Honoring a Career of Outstanding Achievement

NEWPORT NEWS, VA – This year, the U.S. Department of Energy’s Thomas Jefferson National Accelerator Facility celebrates the 40th anniversary of its founding to probe the secrets of the subatomic universe. And for 39 of those years, esteemed physicist Volker D. Burkert has been an important part of its mission.

Now, Burkert is being honored for his contributions to advancements in experimental physics with the prestigious Tom W. Bonner Prize in Nuclear Physics. The citation reads: “For exemplary leadership in the development of high-performance instrumentation for large acceptance spectrometers that have enabled breakthroughs in fundamental nuclear physics through electroproduction measurements of exclusive processes.”

The Bonner Prize has been awarded each year since 1964 by the American Physical Society’s (APS) Division of Nuclear Physics as its highest honor to recognize outstanding experimental research in nuclear physics.

For Burkert, this includes serving as group leader of Jefferson Lab’s Experimental Hall B and shaping its physics program for years, as well as developing the concept of the high-precision detector package for the lab’s powerful Continuous Electron Beam Accelerator Facility (CEBAF). He was also involved in the construction and operation of this detector — the CEBAF Large Acceptance Spectrometer, or CLAS — and later he led the conceptual design of the CLAS12 that was constructed for the upgraded CEBAF. CEBAF is a DOE Office of Science user facility that currently supports the research of more than 1,900 nuclear physicists worldwide.

“Naturally, I am thrilled about receiving the award, though mindful that, while individual initiative is important, it is also an award that honors the science achievements of the research teams and of Jefferson Lab’s discoveries in nuclear science,” Burkert said. “None of this would have been possible without the generous funding of cutting-edge science by the U.S. Department of Energy.”

The prize will be officially presented at a future APS meeting and includes an award of $10,000 and a certificate citing a recipient’s scientific contributions.

‘Something we didn’t know before’

Originally from the town of Ellwangen in southern Germany, Burkert got his first taste for experimental physics while in high school.

“For me, the fascinating aspect of experimental physics is that we can set up some simple experiment, we can predict the results considering the underlying laws of physics and, if we did everything right, we get the results we had predicted,” he said. “That means our experimental apparatus is correctly constructed and, knowing this, we can use it in experiments to study phenomena whose origin we a priori didn’t know, and we have some confidence that the new things we observe are real and tell us something new about nature we didn’t know before.”

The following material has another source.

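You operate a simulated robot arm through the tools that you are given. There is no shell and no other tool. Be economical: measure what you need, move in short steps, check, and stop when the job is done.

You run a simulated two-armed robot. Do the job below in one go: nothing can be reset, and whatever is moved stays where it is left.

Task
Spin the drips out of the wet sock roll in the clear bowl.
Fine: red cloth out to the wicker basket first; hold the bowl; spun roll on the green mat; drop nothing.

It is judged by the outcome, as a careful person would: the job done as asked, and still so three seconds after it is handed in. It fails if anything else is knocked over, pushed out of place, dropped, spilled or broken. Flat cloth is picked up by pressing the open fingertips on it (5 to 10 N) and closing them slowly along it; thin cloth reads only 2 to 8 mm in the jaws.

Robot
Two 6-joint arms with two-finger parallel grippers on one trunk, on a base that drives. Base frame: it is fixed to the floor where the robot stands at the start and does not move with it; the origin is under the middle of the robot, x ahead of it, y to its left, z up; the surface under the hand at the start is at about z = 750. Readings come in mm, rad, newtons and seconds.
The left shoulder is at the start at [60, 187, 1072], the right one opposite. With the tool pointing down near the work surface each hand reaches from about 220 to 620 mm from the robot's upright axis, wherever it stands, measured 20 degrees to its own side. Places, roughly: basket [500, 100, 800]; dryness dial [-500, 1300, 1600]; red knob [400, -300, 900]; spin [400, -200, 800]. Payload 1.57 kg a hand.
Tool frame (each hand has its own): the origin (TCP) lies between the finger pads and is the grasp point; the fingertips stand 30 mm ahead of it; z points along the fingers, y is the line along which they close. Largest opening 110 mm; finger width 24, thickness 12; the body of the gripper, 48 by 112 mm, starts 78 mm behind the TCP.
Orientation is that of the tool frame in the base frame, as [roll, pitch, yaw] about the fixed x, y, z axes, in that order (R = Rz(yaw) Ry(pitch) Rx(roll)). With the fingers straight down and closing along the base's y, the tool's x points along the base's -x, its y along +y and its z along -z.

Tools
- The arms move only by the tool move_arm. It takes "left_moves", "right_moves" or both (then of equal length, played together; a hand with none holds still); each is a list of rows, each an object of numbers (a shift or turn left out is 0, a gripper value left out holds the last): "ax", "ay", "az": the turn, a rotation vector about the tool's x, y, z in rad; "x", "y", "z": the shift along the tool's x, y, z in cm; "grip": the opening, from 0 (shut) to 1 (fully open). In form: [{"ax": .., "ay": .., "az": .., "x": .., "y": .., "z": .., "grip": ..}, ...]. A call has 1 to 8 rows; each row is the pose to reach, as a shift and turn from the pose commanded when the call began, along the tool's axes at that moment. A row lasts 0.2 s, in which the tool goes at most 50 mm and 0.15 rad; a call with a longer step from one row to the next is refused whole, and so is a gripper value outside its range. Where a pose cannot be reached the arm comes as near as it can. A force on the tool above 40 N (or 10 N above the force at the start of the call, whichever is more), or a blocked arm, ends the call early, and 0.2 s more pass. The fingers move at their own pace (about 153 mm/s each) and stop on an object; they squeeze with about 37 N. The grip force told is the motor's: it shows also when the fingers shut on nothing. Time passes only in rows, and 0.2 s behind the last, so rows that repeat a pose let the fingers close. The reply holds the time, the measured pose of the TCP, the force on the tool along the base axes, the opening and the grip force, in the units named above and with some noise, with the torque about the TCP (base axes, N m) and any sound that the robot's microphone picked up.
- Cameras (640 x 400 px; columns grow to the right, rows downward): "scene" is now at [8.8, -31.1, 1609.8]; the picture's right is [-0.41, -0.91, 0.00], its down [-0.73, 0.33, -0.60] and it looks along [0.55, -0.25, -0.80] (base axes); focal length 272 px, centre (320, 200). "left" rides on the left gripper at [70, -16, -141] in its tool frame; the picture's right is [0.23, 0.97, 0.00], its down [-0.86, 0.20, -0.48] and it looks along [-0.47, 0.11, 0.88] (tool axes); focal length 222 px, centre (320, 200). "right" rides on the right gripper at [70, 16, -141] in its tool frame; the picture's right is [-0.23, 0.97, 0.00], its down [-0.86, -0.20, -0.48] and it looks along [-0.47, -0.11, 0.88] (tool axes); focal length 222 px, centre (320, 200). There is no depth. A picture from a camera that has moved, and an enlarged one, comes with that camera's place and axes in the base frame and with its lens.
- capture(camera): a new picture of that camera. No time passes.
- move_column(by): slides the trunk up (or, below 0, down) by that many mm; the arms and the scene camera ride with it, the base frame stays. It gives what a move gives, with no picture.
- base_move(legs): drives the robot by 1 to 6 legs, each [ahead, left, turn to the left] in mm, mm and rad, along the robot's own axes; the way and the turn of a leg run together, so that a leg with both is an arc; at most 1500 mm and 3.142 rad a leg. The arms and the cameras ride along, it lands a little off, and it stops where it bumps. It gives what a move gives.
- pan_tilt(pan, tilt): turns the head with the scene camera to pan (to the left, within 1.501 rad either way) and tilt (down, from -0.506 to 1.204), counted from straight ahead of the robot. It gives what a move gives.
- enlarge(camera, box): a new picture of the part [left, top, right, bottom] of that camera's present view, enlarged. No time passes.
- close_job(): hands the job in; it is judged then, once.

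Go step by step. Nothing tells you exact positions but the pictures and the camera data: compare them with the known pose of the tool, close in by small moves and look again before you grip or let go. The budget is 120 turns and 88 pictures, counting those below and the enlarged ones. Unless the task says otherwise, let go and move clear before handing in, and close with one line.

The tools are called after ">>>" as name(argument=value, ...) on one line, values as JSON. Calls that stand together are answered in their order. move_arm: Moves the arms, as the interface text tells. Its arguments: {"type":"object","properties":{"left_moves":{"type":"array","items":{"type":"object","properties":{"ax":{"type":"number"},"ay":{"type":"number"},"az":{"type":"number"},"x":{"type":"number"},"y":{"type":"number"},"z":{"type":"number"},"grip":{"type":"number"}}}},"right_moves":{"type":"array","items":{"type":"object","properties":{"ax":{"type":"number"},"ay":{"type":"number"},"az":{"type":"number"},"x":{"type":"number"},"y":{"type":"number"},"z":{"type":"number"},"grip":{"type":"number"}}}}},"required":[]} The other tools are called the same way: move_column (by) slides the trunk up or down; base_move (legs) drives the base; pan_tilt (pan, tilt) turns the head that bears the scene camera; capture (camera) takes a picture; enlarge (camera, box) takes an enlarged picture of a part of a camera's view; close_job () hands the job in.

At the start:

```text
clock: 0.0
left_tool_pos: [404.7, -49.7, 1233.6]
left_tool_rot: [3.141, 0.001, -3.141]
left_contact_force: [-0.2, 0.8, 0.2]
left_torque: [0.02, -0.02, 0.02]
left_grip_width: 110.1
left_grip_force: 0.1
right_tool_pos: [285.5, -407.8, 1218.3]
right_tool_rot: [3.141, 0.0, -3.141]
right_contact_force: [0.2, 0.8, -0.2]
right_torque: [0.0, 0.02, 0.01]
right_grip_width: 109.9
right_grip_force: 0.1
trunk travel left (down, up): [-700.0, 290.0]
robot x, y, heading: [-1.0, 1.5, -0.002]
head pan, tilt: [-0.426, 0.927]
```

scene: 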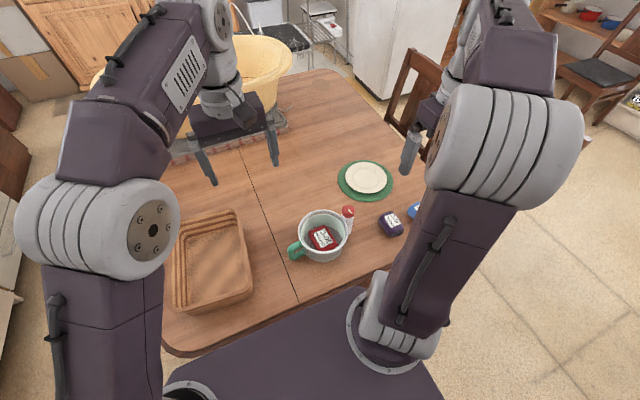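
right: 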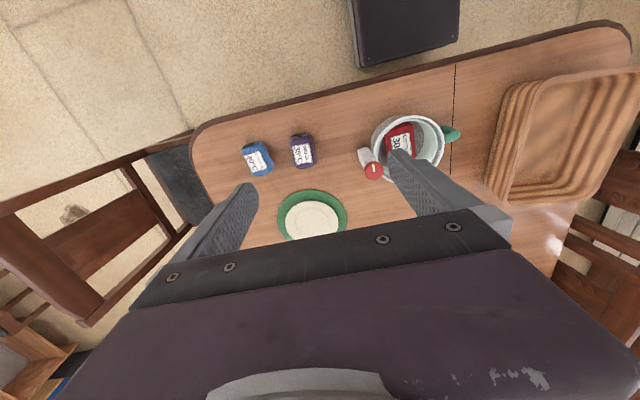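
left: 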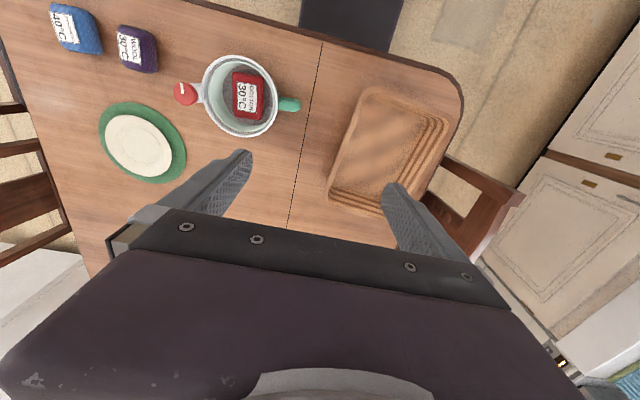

In 1975, Burkert earned his doctorate from the University of Bonn, where he was also a research associate and assistant professor. From 1980-82, he was a scientific associate at CERN in Switzerland on a research project that resulted in the first direct determination of the gluon structure function of the proton.

He first came to Jefferson Lab — then known as CEBAF — in 1985 for a summer workshop on defining the scope of the CEBAF science program. By November, he was a staff scientist helping to shape the future of the nascent national lab. 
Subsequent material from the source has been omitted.